No one bounces back like the Aussies

One of the things I’ve always admired about the Australians is their ability to bounce back, they’ve got this mongrel in them, this never-say-die attitude.

All the momentum was with England leaving Cardiff and they would have been looking to bring that here, win the match and effectively win the Ashes. From the toss on Thursday, though, all that momentum has been lost.

The partnership between Steve Smith and Chris Rogers on Thursday completely knocked the wind out of England’s sails.

The real danger for England now is that the Aussies are on the front foot. You saw that when they bowled on Friday evening. Those bowlers really tore into England and we didn’t have any answers.


Tensions will come to the surface

If anyone thinks that Stuart Broad and Jimmy Anderson are sat in that dressing room pleased with the pitches we’ve seen this summer then they’re off their heads. Their hearts would have sank on that first morning, firstly when they saw the surface and secondly when they found out they were going to have to bowl first on it.

The pitches in this country have to improve and I don’t for one minute believe that England have asked for these kind of wickets. You have to give credit to Broad because he bowled really, really well in that Australian first innings but as Jimmy and Mark Wood found bowling on this surface on the opening day, when potentially there should be a bit of lateral movement and a bit of pace, it was a pretty thankless task.

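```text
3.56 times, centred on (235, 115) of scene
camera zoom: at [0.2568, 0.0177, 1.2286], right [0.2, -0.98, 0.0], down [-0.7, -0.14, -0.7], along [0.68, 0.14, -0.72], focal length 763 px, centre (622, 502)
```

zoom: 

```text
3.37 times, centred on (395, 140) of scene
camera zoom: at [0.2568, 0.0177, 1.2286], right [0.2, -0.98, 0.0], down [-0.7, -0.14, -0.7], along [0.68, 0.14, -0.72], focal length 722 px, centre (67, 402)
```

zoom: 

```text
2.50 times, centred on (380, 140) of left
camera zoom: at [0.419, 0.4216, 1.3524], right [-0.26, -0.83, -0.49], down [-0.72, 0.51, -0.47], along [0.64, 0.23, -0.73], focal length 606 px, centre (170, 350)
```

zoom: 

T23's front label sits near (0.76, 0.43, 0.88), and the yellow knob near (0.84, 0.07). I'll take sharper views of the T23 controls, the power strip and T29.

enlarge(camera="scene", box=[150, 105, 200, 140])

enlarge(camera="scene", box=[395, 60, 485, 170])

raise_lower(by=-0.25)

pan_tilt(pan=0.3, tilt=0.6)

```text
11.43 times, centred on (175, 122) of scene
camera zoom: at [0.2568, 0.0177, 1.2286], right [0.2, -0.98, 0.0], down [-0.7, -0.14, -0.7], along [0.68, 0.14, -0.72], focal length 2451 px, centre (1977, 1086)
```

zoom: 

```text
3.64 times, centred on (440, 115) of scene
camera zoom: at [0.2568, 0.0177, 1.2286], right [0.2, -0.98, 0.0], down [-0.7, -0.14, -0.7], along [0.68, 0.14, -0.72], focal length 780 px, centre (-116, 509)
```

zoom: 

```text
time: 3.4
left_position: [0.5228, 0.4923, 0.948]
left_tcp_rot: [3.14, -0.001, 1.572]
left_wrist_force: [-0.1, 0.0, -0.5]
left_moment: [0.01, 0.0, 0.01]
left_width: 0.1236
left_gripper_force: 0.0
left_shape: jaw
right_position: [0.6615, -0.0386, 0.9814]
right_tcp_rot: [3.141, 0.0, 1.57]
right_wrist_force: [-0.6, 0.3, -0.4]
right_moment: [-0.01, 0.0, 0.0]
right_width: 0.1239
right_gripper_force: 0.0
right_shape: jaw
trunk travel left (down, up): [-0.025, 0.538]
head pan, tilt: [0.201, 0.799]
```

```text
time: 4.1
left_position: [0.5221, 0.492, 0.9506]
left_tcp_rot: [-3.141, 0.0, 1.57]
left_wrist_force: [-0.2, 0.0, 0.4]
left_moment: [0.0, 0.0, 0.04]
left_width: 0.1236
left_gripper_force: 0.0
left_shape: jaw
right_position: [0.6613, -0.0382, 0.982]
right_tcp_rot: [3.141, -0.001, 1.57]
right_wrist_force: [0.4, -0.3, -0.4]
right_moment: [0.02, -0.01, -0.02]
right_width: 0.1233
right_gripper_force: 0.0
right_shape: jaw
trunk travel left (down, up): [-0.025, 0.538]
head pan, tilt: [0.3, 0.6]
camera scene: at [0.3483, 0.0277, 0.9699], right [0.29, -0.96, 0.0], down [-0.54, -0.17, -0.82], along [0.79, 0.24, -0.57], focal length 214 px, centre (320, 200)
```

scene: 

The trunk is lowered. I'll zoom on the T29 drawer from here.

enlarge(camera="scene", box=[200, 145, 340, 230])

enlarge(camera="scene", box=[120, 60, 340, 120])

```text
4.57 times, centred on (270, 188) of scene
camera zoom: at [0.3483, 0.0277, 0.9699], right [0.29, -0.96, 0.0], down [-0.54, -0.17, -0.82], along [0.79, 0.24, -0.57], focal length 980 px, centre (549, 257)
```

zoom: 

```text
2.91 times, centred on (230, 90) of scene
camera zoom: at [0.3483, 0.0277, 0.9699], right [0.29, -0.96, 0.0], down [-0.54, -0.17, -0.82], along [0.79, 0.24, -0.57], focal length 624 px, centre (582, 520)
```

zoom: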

For me, it’s one of the great things about playing in Australia. Yes, we lost the 2013-14 series on quick wickets but there was always something going on, always something in it for the bowlers and plenty in it for the batsmen too.

We saw that at the World Cup Down Under too , the Australians have got their preparation pitch- perfect. You can’t say the same for us.

You have to build pressure

If the ball isn’t swinging or seaming then wickets are going to be hard to come by. You have to build pressure, bowl in good areas and build an intensity in the field. If the ball isn’t doing anything then you still have to create those opportunities.

It’s to England’s credit that no Australian batsman really went hell for leather and someone of Michael Clarke’s quality only scored seven in 32 balls. If you get a team down then you can score at four an over really comfortably but the Aussies didn’t do that.

As for the batting, the way that Alastair Cook and Ben Stokes fought back yesterday was superb. England were in a huge hole and could easily have been skittled, but they did brilliantly yesterday morning. Cook was superb but we shouldn’t be surprised, this situation was perfect for him. He deserved a hundred but he looks in great form, there’s one just around the corner.

Soft up top – the ongoing problem

There’s an alarming pattern of England losing early wickets – it started in the West Indies and it has continued right through the summer. You can’t get away from that. Joe Root has come in batting at five and saved the day on many occasions but you can’t keep putting that pressure on him because sooner or later he’s going to fail.

The person I really felt for on Friday was Jos Buttler. He only let through eight byes, which is a sensational effort in a score of that size, but after you’ve been in the field for over a day and a half you just want to get off the pitch and try to switch off.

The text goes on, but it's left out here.